"""
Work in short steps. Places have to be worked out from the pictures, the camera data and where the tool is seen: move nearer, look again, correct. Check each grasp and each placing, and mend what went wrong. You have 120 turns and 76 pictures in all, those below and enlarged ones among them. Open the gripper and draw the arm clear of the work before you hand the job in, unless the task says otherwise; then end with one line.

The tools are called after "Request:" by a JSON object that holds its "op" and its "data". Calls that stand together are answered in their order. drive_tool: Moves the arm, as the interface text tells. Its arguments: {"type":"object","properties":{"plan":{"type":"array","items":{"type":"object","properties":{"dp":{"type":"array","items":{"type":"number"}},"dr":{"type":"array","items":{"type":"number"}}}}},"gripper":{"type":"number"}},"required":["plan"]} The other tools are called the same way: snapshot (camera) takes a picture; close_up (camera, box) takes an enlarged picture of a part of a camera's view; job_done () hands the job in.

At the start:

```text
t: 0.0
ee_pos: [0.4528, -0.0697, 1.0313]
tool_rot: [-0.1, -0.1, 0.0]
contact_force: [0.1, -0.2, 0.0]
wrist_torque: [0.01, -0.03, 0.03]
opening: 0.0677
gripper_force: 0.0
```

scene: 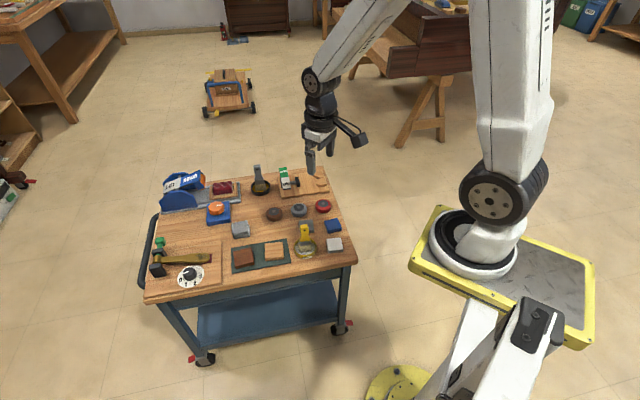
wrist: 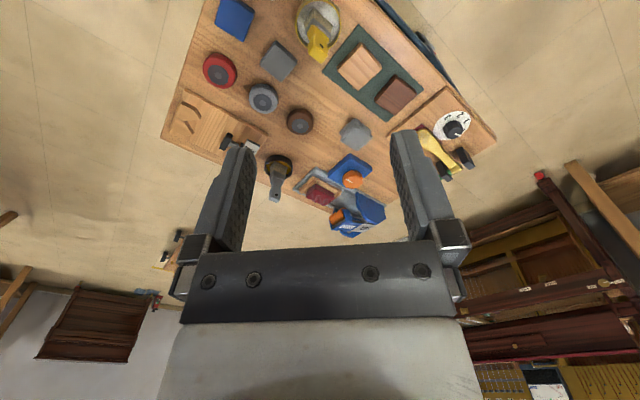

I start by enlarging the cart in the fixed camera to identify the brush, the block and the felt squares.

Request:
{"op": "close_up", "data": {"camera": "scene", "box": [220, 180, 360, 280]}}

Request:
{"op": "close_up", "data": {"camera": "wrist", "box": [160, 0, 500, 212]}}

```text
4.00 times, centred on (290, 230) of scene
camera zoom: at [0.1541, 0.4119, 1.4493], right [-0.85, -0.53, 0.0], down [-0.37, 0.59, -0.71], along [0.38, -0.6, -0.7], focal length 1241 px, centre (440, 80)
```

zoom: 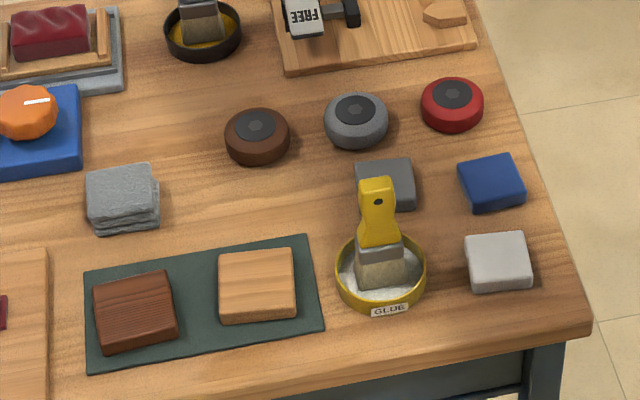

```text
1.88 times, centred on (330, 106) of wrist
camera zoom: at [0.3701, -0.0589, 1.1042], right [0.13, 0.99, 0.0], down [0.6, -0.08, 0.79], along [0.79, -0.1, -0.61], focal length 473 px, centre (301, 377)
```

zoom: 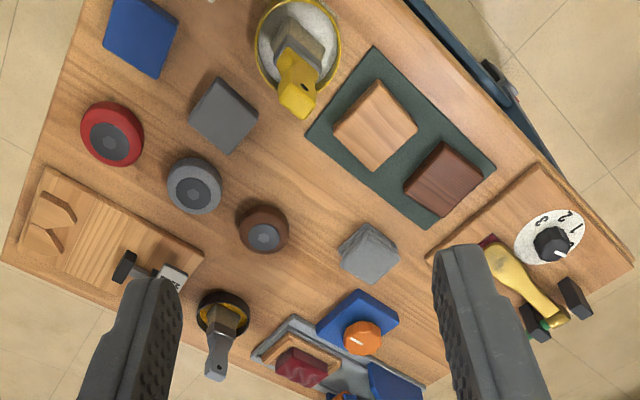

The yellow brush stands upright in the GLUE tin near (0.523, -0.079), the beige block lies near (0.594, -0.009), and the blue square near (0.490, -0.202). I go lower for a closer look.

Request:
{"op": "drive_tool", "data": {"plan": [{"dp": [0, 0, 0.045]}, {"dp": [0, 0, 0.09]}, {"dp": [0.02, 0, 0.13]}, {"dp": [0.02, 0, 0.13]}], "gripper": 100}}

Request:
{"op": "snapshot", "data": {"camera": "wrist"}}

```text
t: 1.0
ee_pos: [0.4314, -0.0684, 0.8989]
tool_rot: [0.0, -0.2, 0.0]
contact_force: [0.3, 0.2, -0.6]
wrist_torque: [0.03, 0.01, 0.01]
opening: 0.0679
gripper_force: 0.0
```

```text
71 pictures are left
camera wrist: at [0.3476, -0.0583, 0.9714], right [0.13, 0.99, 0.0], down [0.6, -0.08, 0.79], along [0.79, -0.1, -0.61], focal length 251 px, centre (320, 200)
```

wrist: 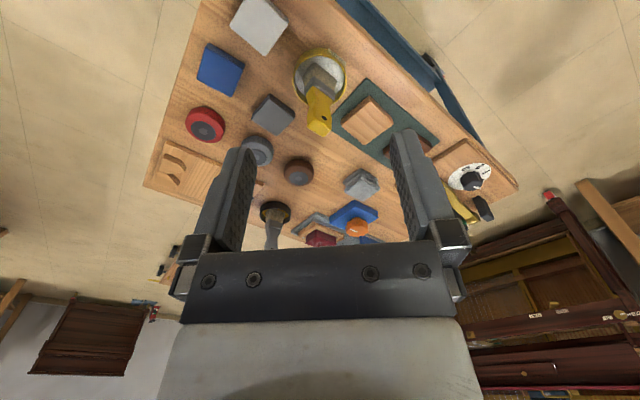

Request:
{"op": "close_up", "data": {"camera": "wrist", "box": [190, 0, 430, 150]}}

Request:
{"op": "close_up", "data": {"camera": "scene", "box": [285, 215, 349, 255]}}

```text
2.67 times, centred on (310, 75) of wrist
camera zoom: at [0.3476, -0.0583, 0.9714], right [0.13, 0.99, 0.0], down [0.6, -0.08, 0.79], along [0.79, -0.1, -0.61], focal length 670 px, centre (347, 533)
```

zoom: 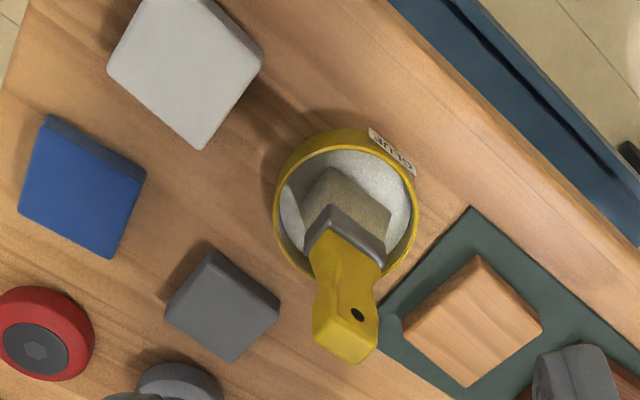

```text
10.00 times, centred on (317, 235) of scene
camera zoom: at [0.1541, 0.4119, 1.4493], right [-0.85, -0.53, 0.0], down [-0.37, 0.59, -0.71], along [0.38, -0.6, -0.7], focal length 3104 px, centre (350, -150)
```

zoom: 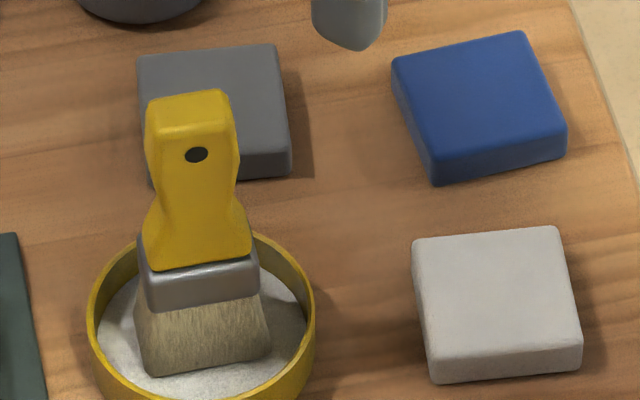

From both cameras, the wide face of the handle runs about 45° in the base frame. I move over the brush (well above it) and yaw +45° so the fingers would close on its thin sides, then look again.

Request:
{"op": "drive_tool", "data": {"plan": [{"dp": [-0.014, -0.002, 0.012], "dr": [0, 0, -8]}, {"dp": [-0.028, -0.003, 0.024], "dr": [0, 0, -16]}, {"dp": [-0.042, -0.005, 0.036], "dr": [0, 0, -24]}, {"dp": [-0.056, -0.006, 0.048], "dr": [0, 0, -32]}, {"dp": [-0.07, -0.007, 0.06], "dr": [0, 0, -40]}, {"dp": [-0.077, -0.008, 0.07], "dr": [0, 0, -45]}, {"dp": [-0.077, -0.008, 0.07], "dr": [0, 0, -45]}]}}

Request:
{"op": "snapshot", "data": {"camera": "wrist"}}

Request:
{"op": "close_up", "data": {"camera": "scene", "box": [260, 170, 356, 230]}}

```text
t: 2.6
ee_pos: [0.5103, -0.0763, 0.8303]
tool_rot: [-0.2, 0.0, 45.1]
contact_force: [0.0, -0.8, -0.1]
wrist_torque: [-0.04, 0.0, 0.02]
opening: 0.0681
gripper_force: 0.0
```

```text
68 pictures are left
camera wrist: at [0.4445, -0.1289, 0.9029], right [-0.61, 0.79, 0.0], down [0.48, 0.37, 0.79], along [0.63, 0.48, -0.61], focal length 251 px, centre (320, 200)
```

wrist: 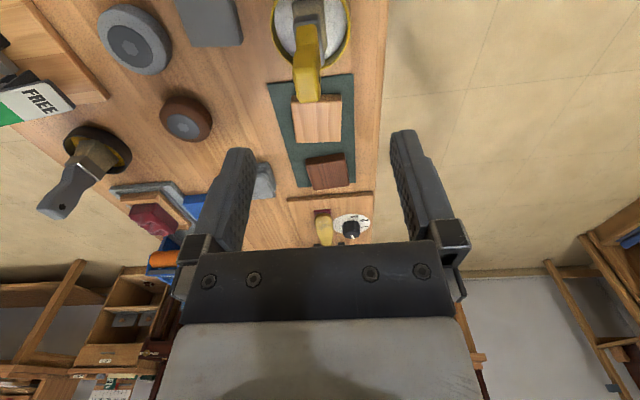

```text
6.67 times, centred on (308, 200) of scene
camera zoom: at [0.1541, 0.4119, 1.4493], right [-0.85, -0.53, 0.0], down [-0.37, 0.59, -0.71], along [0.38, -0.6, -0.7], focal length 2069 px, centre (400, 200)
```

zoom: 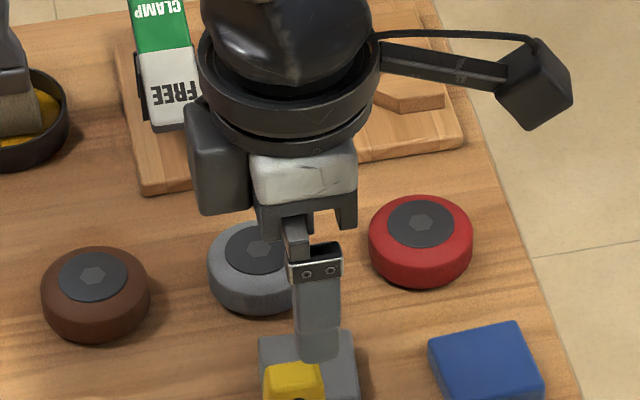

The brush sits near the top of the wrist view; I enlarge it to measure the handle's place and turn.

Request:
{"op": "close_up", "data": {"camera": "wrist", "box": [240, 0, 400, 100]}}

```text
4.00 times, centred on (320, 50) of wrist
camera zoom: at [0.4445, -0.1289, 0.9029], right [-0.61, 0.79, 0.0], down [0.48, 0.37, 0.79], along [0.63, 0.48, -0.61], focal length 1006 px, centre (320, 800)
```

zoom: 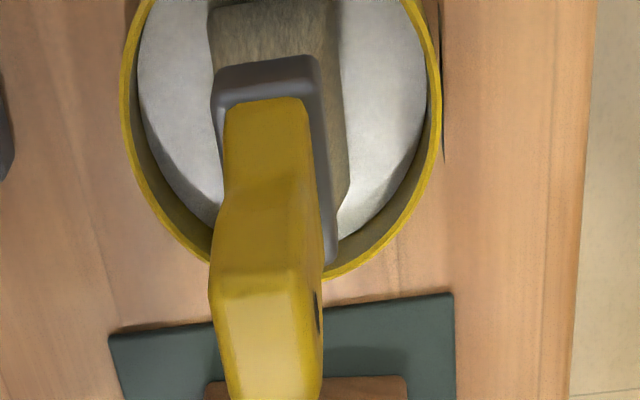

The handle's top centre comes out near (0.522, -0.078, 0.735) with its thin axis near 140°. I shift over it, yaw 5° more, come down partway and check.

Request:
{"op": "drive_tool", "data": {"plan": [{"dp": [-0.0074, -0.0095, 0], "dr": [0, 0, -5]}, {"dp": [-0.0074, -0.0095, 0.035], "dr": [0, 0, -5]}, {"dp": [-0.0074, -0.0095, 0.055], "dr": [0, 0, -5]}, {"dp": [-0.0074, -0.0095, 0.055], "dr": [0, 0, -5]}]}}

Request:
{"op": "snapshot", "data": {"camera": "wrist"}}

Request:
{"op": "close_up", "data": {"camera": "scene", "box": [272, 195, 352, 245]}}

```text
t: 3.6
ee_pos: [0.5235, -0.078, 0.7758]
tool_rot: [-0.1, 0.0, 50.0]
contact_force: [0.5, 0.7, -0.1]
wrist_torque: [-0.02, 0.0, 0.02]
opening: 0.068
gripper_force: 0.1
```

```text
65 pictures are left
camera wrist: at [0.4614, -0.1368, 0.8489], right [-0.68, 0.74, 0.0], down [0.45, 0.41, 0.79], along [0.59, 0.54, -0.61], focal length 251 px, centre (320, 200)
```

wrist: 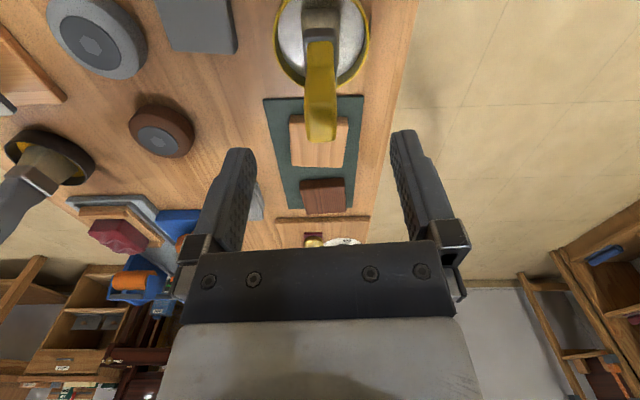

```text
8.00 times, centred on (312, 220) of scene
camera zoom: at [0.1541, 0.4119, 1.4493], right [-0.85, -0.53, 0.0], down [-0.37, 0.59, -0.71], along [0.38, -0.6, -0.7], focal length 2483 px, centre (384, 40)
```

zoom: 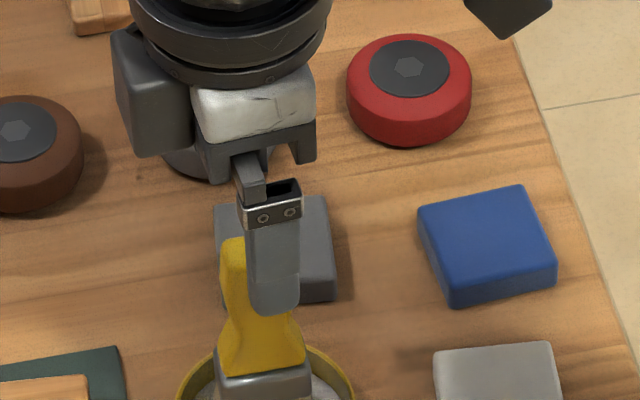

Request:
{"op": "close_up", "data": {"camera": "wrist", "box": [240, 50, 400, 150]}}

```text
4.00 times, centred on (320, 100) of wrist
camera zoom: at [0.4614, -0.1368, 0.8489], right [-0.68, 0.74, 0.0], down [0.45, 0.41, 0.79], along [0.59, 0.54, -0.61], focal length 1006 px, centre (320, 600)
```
"""
▶ [Stated problem]
Pictures are excluded; output everything else in the data verbatim.

▶ [Exercise answer]
Work in short steps. Places have to be worked out from the pictures, the camera data and where the tool is seen: move nearer, look again, correct. Check each grasp and each placing, and mend what went wrong. You have 120 turns and 76 pictures in all, those below and enlarged ones among them. Open the gripper and draw the arm clear of the work before you hand the job in, unless the task says otherwise; then end with one line.

The tools are called after "Request:" by a JSON object that holds its "op" and its "data". Calls that stand together are answered in their order. drive_tool: Moves the arm, as the interface text tells. Its arguments: {"type":"object","properties":{"plan":{"type":"array","items":{"type":"object","properties":{"dp":{"type":"array","items":{"type":"number"}},"dr":{"type":"array","items":{"type":"number"}}}}},"gripper":{"type":"number"}},"required":["plan"]} The other tools are called the same way: snapshot (camera) takes a picture; close_up (camera, box) takes an enlarged picture of a part of a camera's view; job_done () hands the job in.

At the start:

```text
t: 0.0
ee_pos: [0.4528, -0.0697, 1.0313]
tool_rot: [-0.1, -0.1, 0.0]
contact_force: [0.1, -0.2, 0.0]
wrist_torque: [0.01, -0.03, 0.03]
opening: 0.0677
gripper_force: 0.0
```

scene: 
wrist: 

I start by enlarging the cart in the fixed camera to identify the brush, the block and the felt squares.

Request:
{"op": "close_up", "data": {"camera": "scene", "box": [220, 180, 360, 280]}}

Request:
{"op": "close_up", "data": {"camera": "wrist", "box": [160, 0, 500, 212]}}

```text
4.00 times, centred on (290, 230) of scene
camera zoom: at [0.1541, 0.4119, 1.4493], right [-0.85, -0.53, 0.0], down [-0.37, 0.59, -0.71], along [0.38, -0.6, -0.7], focal length 1241 px, centre (440, 80)
```

zoom: 

```text
1.88 times, centred on (330, 106) of wrist
camera zoom: at [0.3701, -0.0589, 1.1042], right [0.13, 0.99, 0.0], down [0.6, -0.08, 0.79], along [0.79, -0.1, -0.61], focal length 473 px, centre (301, 377)
```

zoom: 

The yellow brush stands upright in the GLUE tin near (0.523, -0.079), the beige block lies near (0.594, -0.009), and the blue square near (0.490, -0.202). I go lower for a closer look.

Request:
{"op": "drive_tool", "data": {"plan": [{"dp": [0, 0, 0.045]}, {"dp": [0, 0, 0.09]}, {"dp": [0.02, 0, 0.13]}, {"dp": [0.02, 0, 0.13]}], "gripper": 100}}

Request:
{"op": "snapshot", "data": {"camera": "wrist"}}

```text
t: 1.0
ee_pos: [0.4314, -0.0684, 0.8989]
tool_rot: [0.0, -0.2, 0.0]
contact_force: [0.3, 0.2, -0.6]
wrist_torque: [0.03, 0.01, 0.01]
opening: 0.0679
gripper_force: 0.0
```

```text
71 pictures are left
camera wrist: at [0.3476, -0.0583, 0.9714], right [0.13, 0.99, 0.0], down [0.6, -0.08, 0.79], along [0.79, -0.1, -0.61], focal length 251 px, centre (320, 200)
```

wrist: 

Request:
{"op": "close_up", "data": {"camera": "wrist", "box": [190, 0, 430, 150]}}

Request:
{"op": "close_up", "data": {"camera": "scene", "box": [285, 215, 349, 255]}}

```text
2.67 times, centred on (310, 75) of wrist
camera zoom: at [0.3476, -0.0583, 0.9714], right [0.13, 0.99, 0.0], down [0.6, -0.08, 0.79], along [0.79, -0.1, -0.61], focal length 670 px, centre (347, 533)
```

zoom: 

```text
10.00 times, centred on (317, 235) of scene
camera zoom: at [0.1541, 0.4119, 1.4493], right [-0.85, -0.53, 0.0], down [-0.37, 0.59, -0.71], along [0.38, -0.6, -0.7], focal length 3104 px, centre (350, -150)
```

zoom: 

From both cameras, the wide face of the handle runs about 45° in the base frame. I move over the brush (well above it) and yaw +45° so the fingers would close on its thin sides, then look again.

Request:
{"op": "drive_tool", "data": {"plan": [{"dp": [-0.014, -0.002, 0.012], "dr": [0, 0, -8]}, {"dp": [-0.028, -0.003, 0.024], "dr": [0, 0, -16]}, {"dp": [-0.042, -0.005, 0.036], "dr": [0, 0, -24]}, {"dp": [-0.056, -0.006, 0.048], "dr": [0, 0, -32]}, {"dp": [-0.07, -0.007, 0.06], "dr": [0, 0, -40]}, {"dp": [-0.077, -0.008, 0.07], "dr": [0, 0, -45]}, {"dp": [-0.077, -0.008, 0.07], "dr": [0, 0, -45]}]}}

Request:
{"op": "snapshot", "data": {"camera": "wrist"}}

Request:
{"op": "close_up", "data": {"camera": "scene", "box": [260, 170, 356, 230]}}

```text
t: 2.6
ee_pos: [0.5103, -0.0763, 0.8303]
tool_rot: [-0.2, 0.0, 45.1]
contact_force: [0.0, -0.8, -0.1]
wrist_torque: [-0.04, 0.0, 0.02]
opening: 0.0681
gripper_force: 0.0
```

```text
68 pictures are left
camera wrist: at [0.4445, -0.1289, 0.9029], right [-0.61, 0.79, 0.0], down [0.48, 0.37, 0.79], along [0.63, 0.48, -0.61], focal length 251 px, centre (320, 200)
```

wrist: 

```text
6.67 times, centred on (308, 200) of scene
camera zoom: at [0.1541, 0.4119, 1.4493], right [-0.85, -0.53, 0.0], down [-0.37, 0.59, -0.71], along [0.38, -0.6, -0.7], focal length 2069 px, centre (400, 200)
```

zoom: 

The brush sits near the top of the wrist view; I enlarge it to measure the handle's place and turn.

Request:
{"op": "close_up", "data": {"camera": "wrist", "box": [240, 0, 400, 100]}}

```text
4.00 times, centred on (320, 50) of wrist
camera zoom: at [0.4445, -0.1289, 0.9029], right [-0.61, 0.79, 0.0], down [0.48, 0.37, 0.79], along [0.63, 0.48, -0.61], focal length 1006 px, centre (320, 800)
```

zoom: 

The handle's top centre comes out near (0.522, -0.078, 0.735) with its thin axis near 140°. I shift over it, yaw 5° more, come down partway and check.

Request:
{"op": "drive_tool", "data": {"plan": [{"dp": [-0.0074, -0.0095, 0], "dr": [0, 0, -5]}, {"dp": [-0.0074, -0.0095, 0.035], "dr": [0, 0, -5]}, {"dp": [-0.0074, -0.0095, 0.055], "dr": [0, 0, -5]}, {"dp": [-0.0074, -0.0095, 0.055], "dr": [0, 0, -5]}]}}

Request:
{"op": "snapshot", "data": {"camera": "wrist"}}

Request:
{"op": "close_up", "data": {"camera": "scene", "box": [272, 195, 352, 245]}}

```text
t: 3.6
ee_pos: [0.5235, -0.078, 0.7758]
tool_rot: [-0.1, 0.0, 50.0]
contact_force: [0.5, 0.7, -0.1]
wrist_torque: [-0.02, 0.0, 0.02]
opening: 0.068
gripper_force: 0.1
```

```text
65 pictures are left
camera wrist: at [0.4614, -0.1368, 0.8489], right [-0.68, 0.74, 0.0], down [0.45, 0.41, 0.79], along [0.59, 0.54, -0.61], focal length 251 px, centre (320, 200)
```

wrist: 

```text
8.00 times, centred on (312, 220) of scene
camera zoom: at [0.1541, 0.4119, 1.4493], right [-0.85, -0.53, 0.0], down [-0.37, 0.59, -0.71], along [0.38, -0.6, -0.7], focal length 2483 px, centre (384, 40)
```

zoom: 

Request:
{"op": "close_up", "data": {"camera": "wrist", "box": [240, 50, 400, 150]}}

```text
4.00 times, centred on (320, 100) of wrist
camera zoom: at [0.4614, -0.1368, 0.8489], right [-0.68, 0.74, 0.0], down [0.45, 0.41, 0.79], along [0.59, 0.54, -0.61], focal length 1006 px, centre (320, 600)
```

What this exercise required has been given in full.